Increase to compensatory award provided in discrimination cases


Here’s an important article recently published by the FSB (Federation of Small Businesses):

Despite all best efforts to provide work environments which are pleasant, inclusive and free from harassment and bullying, employers can sometimes still find themselves defending claims of discrimination.

Situations that may lead to complaints of discrimination are not always as a direct consequence of management actions or decisions. Sometimes complaints arise because of the behaviours or conduct of employee’s towards their co-workers. Unfortunately, in certain circumstances employers can be held vicariously libel for the actions of their employees. Undesirable, conduct or behaviour which makes an employee feel they have been treated unfavourably can occur in any number of situations. For example inappropriate comments at an office party, banter which causes a person to feel devalued, and embarrassing or derogatory comments.

If, the offensive comment, conduct or less favourable treatment is connected to any of the following 9 protected characteristics, the Equality Act 2010 may regard this as discriminatory:

  • age
  • disability
  • gender reassignment
  • marriage or civil partnership​
  • pregnancy and maternity
  • race
  • religion or belief
  • sexual orientation
  • sex

Consequently, this may then lead to a tribunal complaint on grounds of discrimination. If an employee successfully persuades a tribunal that the employer is vicariously liable for the discriminatory act or treatment, then the employer is likely to end up paying the employee compensation for their hurt feelings (otherwise known as an injury to feelings award).

Since 2003 the tribunals have awarded injury to feelings based on a three band tier system, lower, middle and upper. Serious discriminatory acts would fall into the upper band and in exceptional circumstances the upper band would be exceeded and any award which was considered just and equitable (fair in the circumstances) would be awarded. On this basis it is clear that the tribunal judges have a great deal of flexibility over the amount of compensation that may be awarded to an employee who brings a successful discrimination claim. Consequently, during any pre-hearing early settlement negotiations an employer is often left trying to guesstimate the possible band that a claim may fall into.

The flexibility which the tribunal judges hold in respect of these awards and the associated financial risks to employers recently increased, when new guidance was issued by the Presidents of the employment tribunals in England, Wales and Scotland. The guidance was prompted into existence by the findings in a recent Court of Appeal case, De Souza v Vinci Construction (UK) Ltd [2017]. Briefly the facts relating to that case are that De Souza was employed as a cleaner and her employment was transferred from her previous employer Rentokil to Vinci Construction in 2012. Whilst she was working with Rentokil she experienced in the region of 40 acts of disability discrimination bullying and harassment and other inappropriate treatment. She subsequently suffered depressive illness as a consequence of the conduct.

When Vinci acquired the services contract from Rentokil they also took on the liabilities arising from the poor employment relationship that existed between De Souza and Rentokil.  De Souza filed an employment tribunal claim against Rentokil and Vinci.

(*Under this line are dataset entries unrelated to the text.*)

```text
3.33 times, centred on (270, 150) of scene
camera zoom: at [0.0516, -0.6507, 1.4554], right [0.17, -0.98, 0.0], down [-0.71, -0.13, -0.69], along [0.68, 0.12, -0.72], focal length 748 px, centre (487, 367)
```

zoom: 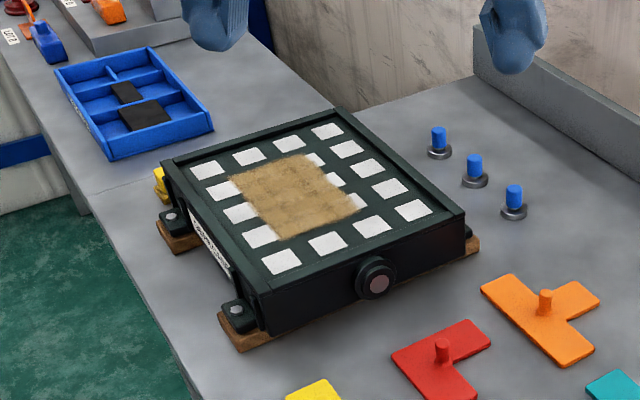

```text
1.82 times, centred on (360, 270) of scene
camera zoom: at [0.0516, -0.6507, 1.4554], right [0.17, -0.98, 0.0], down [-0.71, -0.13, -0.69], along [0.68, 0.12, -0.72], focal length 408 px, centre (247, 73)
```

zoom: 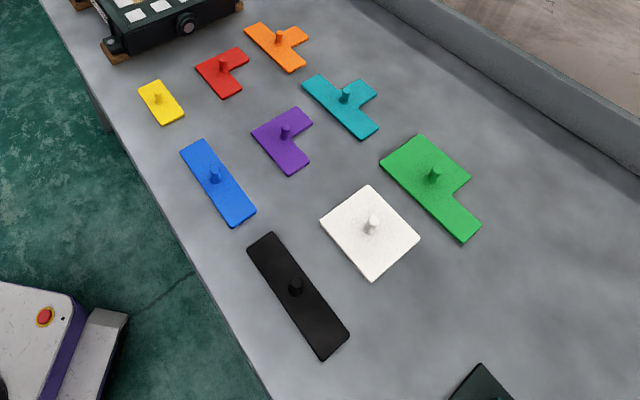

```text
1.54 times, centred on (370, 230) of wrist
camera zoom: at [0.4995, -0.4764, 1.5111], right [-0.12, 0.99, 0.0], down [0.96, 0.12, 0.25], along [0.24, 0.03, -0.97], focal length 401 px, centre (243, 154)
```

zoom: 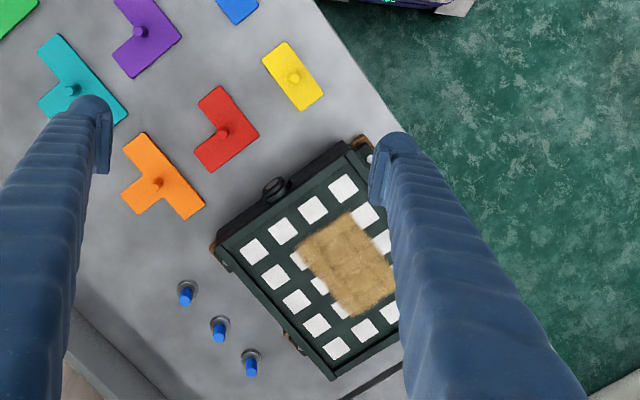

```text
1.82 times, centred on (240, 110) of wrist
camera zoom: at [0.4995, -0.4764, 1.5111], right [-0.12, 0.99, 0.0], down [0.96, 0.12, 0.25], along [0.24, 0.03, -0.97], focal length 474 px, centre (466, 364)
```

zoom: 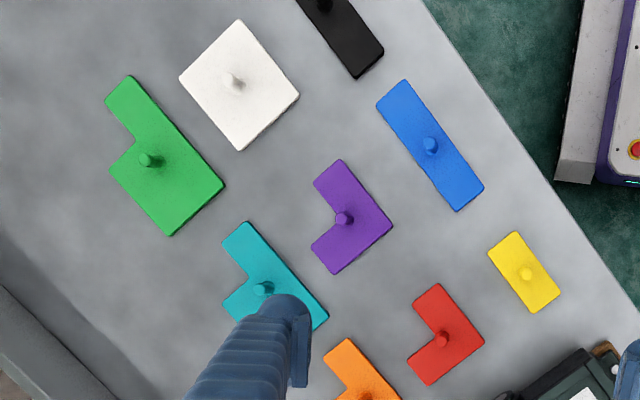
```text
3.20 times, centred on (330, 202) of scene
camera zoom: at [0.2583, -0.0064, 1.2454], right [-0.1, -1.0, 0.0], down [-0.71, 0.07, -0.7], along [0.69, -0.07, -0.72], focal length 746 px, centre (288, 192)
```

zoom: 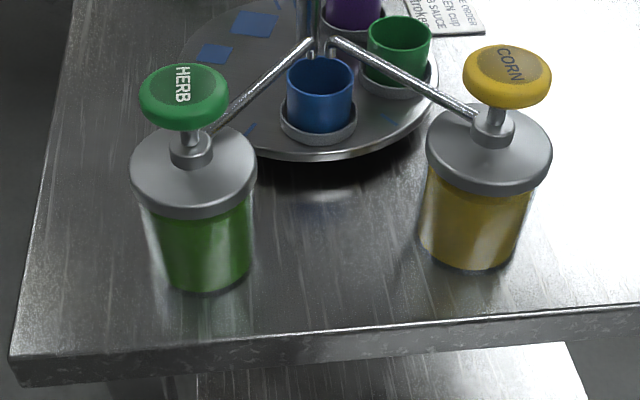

However, Rentokil was removed from the proceedings and eventual liability of their actions because when Vinci acquired the services contract from Rentokil, they also took on the liabilities arising from the poor employment relationship that existed between De Souza and Rentokil.  De Souza was awarded compensation in respect of some of the claims she raised. The compensation which Vinci eventually paid to her was split into the following elements:​

– Injury to feelings: £9,000

– Psychiatric injury: £3,300

Unsatisfied with the sums awarded, De Souza appealed to the employment appeal tribunal arguing that the injury to feelings award should also include the same 10% uplift which was applied to the psychiatric injury award. The appeal was rejected and referred to the Court of Appeal.  Surprisingly, the Court of Appeal agreed with the argument. This decision then prompted the Presidents’ of the employment tribunals to launch a judicial consultation. The purpose of the consultation was to consider whether the current respective guidelines in relation the assessment for injury to feelings and psychiatric injury awards should be adjusted. ​

The outcome of the judicial consultation resulted in new presidential guidance being issued, which provided that with effect from 11 September 2017, the following increases will be made to the injury to feelings bands:

– Lower band, less serious cases                 £1,000 to £8,000

– Middle band, more than less serious          £8,000 to £25,000

– Upper band, serious cases                          £25,000 and £42,000

– ​Exceptional cases anything above              £42,000

The guidance on the band ranges will be reviewed annually, with the first review taking place in March 2018 and after that on 6 April each year. The guidance also confirmed that the 10% uplift should continue to be made to psychiatric injury awards in line with the modifications made by the Court of Appeal case Simmons v Castle & Ors [2012].

With the abolishment of employment tribunal fees in late July 2017 and the increase to the award bands available for injury to feelings, it is likely that we may well see an increase in employee’s filing more complaints with the employment tribunals. In view of this possibility, employers should now consider taking legal advice in relation to business transfers and HR issues.